If you've ever seen a magician do a trick and there is a poof of fire flash for a second (like while the rabbit turns into a hat) ffcheesy
that is nitrocellulose paper burning.
Under bark there's boards and beams, somewhere in between.
Cuttin' while its green, through a steady sawdust stream.
I'm chasing the sawdust dream.

Proud owner of a Wood-Mizer 2017 LT28G19


south central Wisconsin
It may be that my sole purpose in life is simply to serve as a warning to others

Don P

Figuring out the building more as we go... What I was calling the rewind room because it was off center, was the projection booth and rewind room. That end was built as a fire protected room for all the film related stuff. Above the 2nd story slab floor were vents through the roof for the carbon arc projectors. A friend dropped by that was a projectionist down in Taylorsville for awhile. He said they had one John Wayne film that was so spliced before they could finally retire it that the Duke was popping into and out of scenes like magic  ffcheesy.

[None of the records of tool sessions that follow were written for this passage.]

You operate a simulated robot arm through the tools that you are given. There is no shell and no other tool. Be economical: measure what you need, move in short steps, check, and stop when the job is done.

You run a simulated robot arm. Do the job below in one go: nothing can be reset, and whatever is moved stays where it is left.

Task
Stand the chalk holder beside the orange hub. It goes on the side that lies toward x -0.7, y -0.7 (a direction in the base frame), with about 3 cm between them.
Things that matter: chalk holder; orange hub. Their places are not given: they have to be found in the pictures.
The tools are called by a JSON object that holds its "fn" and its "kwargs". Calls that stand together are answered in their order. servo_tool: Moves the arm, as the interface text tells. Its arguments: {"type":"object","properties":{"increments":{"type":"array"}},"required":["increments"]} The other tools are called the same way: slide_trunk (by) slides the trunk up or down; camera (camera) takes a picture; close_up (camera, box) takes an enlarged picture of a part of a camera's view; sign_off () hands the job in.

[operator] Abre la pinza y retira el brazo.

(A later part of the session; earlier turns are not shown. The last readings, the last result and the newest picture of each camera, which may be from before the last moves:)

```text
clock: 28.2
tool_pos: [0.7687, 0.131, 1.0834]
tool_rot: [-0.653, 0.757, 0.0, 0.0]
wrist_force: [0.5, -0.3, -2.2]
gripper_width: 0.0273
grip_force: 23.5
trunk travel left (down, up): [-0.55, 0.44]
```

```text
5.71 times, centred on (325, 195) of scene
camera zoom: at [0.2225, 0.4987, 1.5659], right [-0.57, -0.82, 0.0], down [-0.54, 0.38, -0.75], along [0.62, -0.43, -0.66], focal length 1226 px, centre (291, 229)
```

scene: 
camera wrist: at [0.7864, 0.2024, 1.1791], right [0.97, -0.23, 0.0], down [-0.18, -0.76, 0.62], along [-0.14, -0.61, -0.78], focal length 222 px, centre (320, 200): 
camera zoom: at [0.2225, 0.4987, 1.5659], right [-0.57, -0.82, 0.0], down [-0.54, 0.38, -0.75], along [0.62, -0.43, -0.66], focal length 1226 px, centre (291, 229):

We also exposed the 16" deep steel roof beams and have found their supports.

We wanted to lower that floor as much as possible and needed to find the steel and suports under it. We failed with the jackhammer, rented a saw, and from the dump tickets we were making ~250 lb blocks. Down the stairs on a hand truck, none went through a wall ffcheesy . Out to the dump trailer by the sidewalk and both of us sliding/flopping them in.

We are on Main St, so not too hidden. Several contractors said they drove by when we were sawing and the cloud was rolling out the windows, they weren't about to stop but were curious enough to stop by later to see what we had gotten into. It took 3 respirator filter changes and I need to pick up more, yuk! My wallet and keys got washed in one episode of strip on the porch before entering at home  ffcheesy .The slab had been poured over wire with waxed cardboard woven in as the "pan". The full dimension hemlock 2x10's had hatchet chamfered edges to allow the wire to "roll" over them without hard corners.

This is where we left it yesterday, the joists are removed and I'm a couple of feet lower and over the ceiling of the shop below. Its' steel beam is carrying the ceiling and will carry the new, lower, floor. Notice the first generation 16"x48" "drywall", plaster backing with key holes.

I had removed most of the sloped balcony framing and cleaned that ceiling before leaving yesterday. That looked to have more white pine mixed with hemlock. The concrete had what looked like dolomite pea gravel. We are on granite. I think it, or at least the aggregate, came from Wytheville to our north. Still lots of destruction to go. I had meant to just consult on this one but it has become pretty difficult for the young guys to get a commercial license, so they aren't getting them. Not good, there are tons of small town commercial buildings out there and us grandfathers are aging out.


Fascinating stuff, thanks for sharing!
I did a stint working fire sprinklers... you wouldn't believe the age of some pipe. If it'll hold pressure, it's useable. We tested our systems with air @120PSI, had to hold for 24 hours. If the pipe passed, you were good.
I have a few pieces from Vevor... got what I paid for, no complaints here.


really enjoying seeing your work. i enjoy working in older building at times. i get to see how it was all put together and figure out how to bring it up to snuff for today. its funny you mentioned vevor. i recently bought one of their concrete saws for a job and it has worked very well. and i got it for a little more than a rental would have cost me. i looked like a ghost when i was done and i think it took 2 days to wash all the dust out of my ears.